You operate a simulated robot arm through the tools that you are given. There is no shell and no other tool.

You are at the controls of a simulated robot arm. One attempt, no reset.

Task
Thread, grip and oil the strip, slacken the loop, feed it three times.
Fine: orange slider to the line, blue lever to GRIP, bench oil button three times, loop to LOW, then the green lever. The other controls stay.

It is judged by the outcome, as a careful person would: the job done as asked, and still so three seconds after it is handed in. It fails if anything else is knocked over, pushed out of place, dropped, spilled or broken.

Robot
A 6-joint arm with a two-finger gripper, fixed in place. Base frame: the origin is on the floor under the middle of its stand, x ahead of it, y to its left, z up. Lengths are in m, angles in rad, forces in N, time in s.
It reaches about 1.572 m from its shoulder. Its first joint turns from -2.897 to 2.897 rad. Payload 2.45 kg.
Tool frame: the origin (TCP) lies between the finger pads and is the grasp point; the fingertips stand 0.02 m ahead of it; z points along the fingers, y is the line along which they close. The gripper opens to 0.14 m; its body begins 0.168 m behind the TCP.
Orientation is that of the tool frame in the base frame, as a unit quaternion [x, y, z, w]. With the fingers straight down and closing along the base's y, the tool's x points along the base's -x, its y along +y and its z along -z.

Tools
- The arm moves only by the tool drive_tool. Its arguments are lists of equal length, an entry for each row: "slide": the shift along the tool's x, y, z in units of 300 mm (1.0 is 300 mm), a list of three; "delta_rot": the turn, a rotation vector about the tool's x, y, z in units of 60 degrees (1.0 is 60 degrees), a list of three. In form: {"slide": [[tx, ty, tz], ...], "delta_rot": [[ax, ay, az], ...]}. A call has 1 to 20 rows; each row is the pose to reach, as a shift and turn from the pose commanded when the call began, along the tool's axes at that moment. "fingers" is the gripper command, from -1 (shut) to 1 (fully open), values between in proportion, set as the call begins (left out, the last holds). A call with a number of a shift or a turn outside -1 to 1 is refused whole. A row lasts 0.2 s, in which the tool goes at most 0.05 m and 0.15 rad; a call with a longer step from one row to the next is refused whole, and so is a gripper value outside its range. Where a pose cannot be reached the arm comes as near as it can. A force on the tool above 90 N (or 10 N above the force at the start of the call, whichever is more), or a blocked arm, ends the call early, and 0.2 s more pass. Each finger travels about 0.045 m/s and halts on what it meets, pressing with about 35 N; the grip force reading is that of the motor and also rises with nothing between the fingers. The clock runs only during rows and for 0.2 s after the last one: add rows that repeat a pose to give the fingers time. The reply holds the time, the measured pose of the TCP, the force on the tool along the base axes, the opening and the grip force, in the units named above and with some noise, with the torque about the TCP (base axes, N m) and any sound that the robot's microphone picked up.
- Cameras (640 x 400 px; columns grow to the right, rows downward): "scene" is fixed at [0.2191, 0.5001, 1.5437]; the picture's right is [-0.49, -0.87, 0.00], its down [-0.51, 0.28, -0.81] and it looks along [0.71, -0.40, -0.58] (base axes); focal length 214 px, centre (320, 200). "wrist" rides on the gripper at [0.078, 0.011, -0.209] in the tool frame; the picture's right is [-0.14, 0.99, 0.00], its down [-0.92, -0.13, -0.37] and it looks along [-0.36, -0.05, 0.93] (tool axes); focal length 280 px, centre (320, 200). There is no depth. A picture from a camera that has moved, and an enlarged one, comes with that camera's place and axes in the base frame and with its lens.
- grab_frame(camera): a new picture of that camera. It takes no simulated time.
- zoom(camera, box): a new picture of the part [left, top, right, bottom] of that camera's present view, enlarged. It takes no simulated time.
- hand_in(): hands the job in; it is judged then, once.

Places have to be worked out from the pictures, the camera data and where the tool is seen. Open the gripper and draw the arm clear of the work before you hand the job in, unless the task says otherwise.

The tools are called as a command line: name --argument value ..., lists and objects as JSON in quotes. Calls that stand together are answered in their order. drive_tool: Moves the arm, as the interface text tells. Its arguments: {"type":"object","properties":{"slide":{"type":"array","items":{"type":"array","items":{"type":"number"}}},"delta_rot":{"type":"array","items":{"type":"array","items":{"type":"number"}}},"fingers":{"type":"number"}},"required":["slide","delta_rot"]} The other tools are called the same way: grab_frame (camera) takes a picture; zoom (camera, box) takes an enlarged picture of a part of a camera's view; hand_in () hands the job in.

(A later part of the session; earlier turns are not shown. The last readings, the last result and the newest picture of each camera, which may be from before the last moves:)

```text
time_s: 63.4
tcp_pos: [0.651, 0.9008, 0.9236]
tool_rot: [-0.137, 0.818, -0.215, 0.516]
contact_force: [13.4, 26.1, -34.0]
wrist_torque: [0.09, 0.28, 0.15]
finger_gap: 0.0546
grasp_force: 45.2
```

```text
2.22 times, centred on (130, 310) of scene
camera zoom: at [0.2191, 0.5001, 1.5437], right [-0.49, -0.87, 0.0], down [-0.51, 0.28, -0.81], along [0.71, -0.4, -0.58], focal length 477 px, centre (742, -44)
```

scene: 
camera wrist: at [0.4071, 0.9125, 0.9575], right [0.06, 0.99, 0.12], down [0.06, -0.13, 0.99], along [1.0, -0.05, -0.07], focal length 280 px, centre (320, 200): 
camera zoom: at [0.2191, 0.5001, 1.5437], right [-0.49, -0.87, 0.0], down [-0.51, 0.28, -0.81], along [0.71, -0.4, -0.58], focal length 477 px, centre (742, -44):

· · · · ·

> **Excerpt to read**:
13. In this backdrop and taking the allegations in the complaint as they stand, it is impossible to find in the FIR or in the charge-sheet, the essential ingredients of an offence under Section 376 IPC. The crucial issue which is to be considered is whether the allegations indicate that the appellant had given a promise to the second respondent to marry which at the inception was false and on the basis of which the second respondent was induced into a sexual relationship. Taking the allegations in the FIR and the charge-sheet as they stand, the crucial ingredients of the offence under Section 375 IPC are absent. The relationship between the parties was purely of a consensual nature. The relationship, as noted above, was in existence prior to the marriage of the second respondent and continued to subsist during the term of the marriage and after the second respondent was granted a divorce by mutual consent.
14. The High Court, in the course of its judgment, has merely observed that the dispute raises a question of fact which cannot be considered in an application under Section 482 of CrPC. As demonstrated in the above analysis, the facts as they stand, which are not in dispute, would indicate that the ingredients of the offence under Section 376 IPC were not established. The High Court has, therefore, proceeded to dismiss the application under Section 482 of CrPC on a completely misconceived basis.

· · · · ·

> **Problem 1**:
Write out again only the lines from the line containing "You are at the" through the line containing "Tool frame: the", both included, exactly as they are.
> **Problem 2**:
Produce the text that comes next in the excerpt to read.

> **Exercise result 1**:
You are at the controls of a simulated robot arm. One attempt, no reset.

Task
Thread, grip and oil the strip, slacken the loop, feed it three times.
Fine: orange slider to the line, blue lever to GRIP, bench oil button three times, loop to LOW, then the green lever. The other controls stay.

It is judged by the outcome, as a careful person would: the job done as asked, and still so three seconds after it is handed in. It fails if anything else is knocked over, pushed out of place, dropped, spilled or broken.

Robot
A 6-joint arm with a two-finger gripper, fixed in place. Base frame: the origin is on the floor under the middle of its stand, x ahead of it, y to its left, z up. Lengths are in m, angles in rad, forces in N, time in s.
It reaches about 1.572 m from its shoulder. Its first joint turns from -2.897 to 2.897 rad. Payload 2.45 kg.
Tool frame: the origin (TCP) lies between the finger pads and is the grasp point; the fingertips stand 0.02 m ahead of it; z points along the fingers, y is the line along which they close. The gripper opens to 0.14 m; its body begins 0.168 m behind the TCP.

> **Exercise result 2**:
15. We, accordingly allow the appeal and set aside the impugned judgment and order of the High Court dated 5 October 2018 in application u/s 482 No 33999 of 2018. The application under Section 482 of CrPC shall accordingly stand allowed. The Case Crime No 11 of 2018 registered at Police Station Rasra, District Ballia, charge-sheet dated 23 April 2018 in the aforementioned case and the order dated 24 May 2018 in Criminal Case No 785 of 2018 in the Court of the Addl. Chief Judicial Magistrate (First), Ballia taking cognizance of the charge-sheet shall accordingly stand quashed.
16. Pending application, if any, stands disposed of.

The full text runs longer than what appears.